## [DATASET SECTION]

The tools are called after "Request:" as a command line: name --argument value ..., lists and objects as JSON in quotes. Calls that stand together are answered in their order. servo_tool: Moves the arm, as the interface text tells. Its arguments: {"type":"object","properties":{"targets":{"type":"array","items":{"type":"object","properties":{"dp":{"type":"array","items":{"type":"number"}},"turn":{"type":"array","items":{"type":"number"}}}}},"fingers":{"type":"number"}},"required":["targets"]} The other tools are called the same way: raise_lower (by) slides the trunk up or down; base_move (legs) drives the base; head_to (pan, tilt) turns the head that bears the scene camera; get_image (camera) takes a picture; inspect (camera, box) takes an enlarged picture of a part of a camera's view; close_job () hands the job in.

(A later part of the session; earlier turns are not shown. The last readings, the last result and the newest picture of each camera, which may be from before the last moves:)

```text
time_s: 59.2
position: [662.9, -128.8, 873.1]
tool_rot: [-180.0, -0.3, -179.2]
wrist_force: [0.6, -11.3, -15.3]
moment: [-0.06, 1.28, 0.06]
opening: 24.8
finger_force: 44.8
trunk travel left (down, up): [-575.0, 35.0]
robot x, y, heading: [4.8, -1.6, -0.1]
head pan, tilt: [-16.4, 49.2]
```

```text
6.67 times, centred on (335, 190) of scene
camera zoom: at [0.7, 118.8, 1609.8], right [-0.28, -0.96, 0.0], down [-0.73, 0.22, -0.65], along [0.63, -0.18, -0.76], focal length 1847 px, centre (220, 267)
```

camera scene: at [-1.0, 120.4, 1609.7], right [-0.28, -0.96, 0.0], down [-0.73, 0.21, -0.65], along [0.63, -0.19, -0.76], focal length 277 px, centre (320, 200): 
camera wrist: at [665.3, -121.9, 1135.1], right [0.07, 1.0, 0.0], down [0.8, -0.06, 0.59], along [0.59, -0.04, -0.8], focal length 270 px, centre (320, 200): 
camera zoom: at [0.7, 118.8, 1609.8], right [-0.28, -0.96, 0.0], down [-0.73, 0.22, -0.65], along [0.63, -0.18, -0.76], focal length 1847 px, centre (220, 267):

## [TASK REQUIREMENTS]
Identify and copy lines that hold the string "part".

## [SOLUTION FOR THIS EXERCISE]
The tools are called after "Request:" as a command line: name --argument value ..., lists and objects as JSON in quotes. Calls that stand together are answered in their order. servo_tool: Moves the arm, as the interface text tells. Its arguments: {"type":"object","properties":{"targets":{"type":"array","items":{"type":"object","properties":{"dp":{"type":"array","items":{"type":"number"}},"turn":{"type":"array","items":{"type":"number"}}}}},"fingers":{"type":"number"}},"required":["targets"]} The other tools are called the same way: raise_lower (by) slides the trunk up or down; base_move (legs) drives the base; head_to (pan, tilt) turns the head that bears the scene camera; get_image (camera) takes a picture; inspect (camera, box) takes an enlarged picture of a part of a camera's view; close_job () hands the job in.
(A later part of the session; earlier turns are not shown. The last readings, the last result and the newest picture of each camera, which may be from before the last moves:)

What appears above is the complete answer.